Nowadays, newer lifters are taking this concept to the extreme and not focusing on the boring, dull component of growing strength and size - eating, resting, sleeping and just relaxing.

They are adding more exercises, more sets, more of everything you could do in the gym.

Their focus is in the wrong direction and they should scale their workouts back and try to recover harder.  

 

Beginners who are doing any 3x5s or 5x5s

This article does not apply to you because you need to train hard.

On your first or second set, you may feel you have extra reps.

And by the time you do your last set of 5s, you feel like you are training to failure.

As a beginner, you have the capability of recovering from these tough workouts and be able to do it again on your next training day.

This will only apply to beginners though.

Or you may feel that even your first set is pretty close to failure.

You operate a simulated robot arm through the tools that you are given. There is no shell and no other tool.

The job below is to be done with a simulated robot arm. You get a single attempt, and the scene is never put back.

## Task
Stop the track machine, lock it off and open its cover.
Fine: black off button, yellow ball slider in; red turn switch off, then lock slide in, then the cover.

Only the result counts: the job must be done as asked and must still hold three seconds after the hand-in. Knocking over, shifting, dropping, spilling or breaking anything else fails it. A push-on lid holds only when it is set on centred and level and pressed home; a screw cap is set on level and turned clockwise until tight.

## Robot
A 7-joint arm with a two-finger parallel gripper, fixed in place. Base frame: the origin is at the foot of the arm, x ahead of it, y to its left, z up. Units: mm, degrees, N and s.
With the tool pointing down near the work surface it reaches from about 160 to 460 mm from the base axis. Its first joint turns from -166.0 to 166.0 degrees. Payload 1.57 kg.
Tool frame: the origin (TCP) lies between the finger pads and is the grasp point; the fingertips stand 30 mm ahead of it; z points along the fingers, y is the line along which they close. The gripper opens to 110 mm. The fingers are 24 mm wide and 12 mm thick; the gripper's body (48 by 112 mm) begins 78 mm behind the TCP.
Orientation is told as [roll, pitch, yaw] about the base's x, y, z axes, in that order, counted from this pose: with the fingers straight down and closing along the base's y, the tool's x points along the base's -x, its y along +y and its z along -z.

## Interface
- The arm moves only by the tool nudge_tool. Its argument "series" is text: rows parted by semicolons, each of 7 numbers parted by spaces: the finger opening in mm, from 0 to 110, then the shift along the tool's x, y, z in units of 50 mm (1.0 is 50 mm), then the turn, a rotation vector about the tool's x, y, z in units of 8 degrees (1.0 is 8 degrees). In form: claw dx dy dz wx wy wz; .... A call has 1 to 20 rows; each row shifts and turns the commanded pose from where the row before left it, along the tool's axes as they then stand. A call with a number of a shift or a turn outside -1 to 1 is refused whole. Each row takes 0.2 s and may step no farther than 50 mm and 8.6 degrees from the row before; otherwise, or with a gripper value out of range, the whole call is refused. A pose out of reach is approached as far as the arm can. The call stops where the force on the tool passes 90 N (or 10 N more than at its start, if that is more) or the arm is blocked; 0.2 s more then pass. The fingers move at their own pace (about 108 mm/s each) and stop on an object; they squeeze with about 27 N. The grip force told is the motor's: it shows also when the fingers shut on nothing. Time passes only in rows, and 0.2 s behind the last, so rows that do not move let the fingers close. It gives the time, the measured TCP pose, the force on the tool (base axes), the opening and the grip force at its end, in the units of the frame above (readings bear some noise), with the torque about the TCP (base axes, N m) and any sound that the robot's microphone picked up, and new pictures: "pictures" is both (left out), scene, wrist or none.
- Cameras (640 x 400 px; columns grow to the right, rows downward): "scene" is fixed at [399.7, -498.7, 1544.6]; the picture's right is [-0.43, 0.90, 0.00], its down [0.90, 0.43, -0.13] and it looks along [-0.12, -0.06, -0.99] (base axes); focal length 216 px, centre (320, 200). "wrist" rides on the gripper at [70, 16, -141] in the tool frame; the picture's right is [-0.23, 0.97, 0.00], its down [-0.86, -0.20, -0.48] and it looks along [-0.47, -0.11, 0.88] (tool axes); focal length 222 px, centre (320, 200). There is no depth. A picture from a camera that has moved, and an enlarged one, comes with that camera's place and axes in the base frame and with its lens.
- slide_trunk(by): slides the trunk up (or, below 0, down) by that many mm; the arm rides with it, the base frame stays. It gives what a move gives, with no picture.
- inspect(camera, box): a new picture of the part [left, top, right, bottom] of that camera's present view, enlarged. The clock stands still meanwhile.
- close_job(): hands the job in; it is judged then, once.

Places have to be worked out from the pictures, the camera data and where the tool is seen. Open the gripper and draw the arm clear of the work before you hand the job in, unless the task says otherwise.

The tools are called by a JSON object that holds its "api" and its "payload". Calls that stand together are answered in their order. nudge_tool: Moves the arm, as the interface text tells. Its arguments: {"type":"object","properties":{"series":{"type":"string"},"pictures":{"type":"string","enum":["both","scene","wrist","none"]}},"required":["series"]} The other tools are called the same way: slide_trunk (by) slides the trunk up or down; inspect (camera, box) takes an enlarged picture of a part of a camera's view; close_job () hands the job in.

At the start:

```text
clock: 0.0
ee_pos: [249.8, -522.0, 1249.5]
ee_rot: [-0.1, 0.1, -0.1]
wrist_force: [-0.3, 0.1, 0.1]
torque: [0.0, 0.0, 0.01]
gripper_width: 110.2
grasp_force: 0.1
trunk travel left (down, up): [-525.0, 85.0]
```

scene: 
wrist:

Close.

But it is not truly failure.

And if you do fail, follow your program’s deload and autoregulation protocol when you fail a set.

This is an excellent learning opportunity.

So, do not waste it.

Conclusion

Training to failure may not be suitable for everyone.

In fact, a majority of lifters should opt not to use this training method.

Simply put, many newer lifters lack the awareness to properly utilize this method to its full potential.

And then they get hurt, they will not take responsibility for their actions and try to blame a program for their mistakes.

Train hard but also train smartly.

You must have both.

Otherwise, you are leaving a lot of potential and progress on the table when it should be yours.

Take what is yours and be Relentless.